Federal authorities served warrants at 13 locations, including Cham's home and medical offices in La Puente and Artesia.
According to prosecutors, Cham would often see patients between 8 p.m. and 2 a.m. on Fridays, Saturdays and Sundays, then post-date prescriptions to make it appear that he wrote them on weekdays.
He is believed to have issued more than 42,000 illegal prescriptions for drugs such as oxycodone (OxyContin), hydrocodone (Vicodin or Norco), alprazolam (Xanax) and carisoprodol (Soma), prosecutors said.
Prosecutors said an undercover officer visited Cham's La Puente office three times, and Cham wrote prescriptions in exchange for $200 or $300.
Defense attorney Victor Sherman unsuccessfully argued today for his client's release pending sentencing, for the purpose of undergoing mental health treatment.
"There is a problem with Dr.
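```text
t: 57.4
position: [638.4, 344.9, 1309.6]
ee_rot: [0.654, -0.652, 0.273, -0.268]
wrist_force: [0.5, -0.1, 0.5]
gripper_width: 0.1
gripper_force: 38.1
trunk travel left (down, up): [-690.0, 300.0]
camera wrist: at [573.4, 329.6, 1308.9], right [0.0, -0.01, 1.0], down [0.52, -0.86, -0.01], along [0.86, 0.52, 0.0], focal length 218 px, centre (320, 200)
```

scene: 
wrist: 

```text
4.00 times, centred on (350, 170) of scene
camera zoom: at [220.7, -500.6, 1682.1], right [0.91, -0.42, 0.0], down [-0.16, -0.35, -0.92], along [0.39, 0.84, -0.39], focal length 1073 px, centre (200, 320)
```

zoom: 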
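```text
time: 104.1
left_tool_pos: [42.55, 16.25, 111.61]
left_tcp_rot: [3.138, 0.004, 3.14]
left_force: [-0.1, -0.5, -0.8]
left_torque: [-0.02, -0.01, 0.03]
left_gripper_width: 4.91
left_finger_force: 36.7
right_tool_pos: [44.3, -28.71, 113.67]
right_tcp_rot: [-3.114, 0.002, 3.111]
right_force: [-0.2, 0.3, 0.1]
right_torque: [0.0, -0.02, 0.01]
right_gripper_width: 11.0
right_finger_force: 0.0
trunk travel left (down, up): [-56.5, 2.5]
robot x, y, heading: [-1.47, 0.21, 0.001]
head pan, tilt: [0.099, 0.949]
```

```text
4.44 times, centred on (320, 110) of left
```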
Cham's brain," Sherman told the judge. "Let's call it (his ability to use) common sense. He's a very impulsive person."
Sherman said Cham has relinquished his medical license.
"He realizes he was not careful in his medical practice like he should've been," the attorney told the court.
Barron, though, argued that Cham should not be released prior to sentencing since he has a "repeated pattern of travel without authorization."
"The evidence is overwhelming," Barron said. "He is a severe danger to the public."
Pregerson denied Cham's release, finding that the defendant's "erratic behavior is concerning to me."
Cham also wrote multiple illegal prescriptions to Studio City resident Tracy Townsend, 53, who used at least five false identities, prosecutors allege. Townsend is named in the indictment but is still at large.